It was a simple enough passage in the book I’m reading, “Nature Principal” by Richard Louv. He mentions bird watching and how it not only adds a layer of awareness to outdoor activities, it awakens the senses. I bought “Birding by Ear.” I bought “Peterson Field Guide to Birds of North America”. I took to my back deck and I watched.
It was a beautiful morning on Memorial Day weekend. Sunday. The trees, not quite complete in the budding process, allowed some view against the crisp, blue sky. Still, the leaves allowed cover for the majority of the songbirds; I could hear them but could not see them. Then, a flutter and a series of quick, rapid dashes of three small birds, flitting from branch to branch. Somehow I’d forgotten I might need binoculars, so after retrieving my husband’s good set, I returned. I figured out how to adjust them and pointed them towards where the movement had been moments earlier. I searched, the lenses pressed to my eyes, my grip tight (it would take a few hours before I finally relaxed my grip). Then, suddenly, there it was. A “she” I would assume from her more muted coloring. But she was breath taking. I have never seen a bird through a set of binoculars…not that I ever recall anyway. I continued my quest, watching and focusing in on my surroundings for the next four or five hours. When I couldn’t see a bird, I examined the trees, the branches, and the leaves. I became part of my landscape. I watched a tiny hummingbird preen himself for so long I finally had to lower my arms and shake out my neck from the strain. I studied the blossom of the Ash tree, a late bloomer in our yard. I saw what I believe was a Scarlet Tanager and then a Yellow Warbler. I found a fallen Birch tree loaded with polypore. I continued to watch the small trio of birds most of the morning and early afternoon until they decided they’d find someplace better to be. I’m thinking they were the White Breasted Nuthatch, but I’m not positive. But you see, that’s not the point.

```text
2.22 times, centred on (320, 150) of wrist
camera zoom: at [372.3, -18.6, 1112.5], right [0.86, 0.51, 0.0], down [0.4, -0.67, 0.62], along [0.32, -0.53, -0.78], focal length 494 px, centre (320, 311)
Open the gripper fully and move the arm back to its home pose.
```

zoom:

I’ve been advised to begin living more in the moment. I tend to worry, to create scenarios that may or may not come true. My mind toils on the “what ifs” and “shoulda, coulda, wouldas” in life. I’ve a very overactive imagination and it can lead to chaos in my life if I let it. So recently I’ve made more of an effort to remain aware. To live in the moment. I’ve picked up yoga again; just me and the mat (and my animals as everyone knows you cannot be on your mat without the animals joining in…). But there’s nothing I’ve found that puts me in the moment like bird watching! After a few hours I realized I’d been fully present every single moment. I listened to the songs, watched the trees intently for sign of wings. I thought of nothing else. My mind didn’t wander, didn’t creep towards darkness or sadness. I was rewarded with bright red birds, gorgeous yellow masked ones and playful Chickadees. I got to see a world right off my back deck I had never paid a stitch of attention to before. They’ve always been there, the birds. And I’ve always been here. Almost like a parallel universe; but isn’t that what nature is for a lot of us? A parallel life we forget exists? I get so caught up on the day to day struggles I forget the flowers, the birds, the trees. The ever changing world around me. It’s always there and while I’m very in tune with nature on a regular basis, lately I just haven’t been aware.
So, with binoculars in hand (at least until my husband takes them back) I search the trees continually for the sight of a new bird. I watch, listen, sense where the bird may be based on the calling. It’s simple. It’s free. It awakens my senses and allows me to be fully and completely alive. It’s allowed me to achieve something nothing else ever has. In that moment, I’m no where else. I’m not in the past or the future. I’m right here. Right where I’m supposed to be.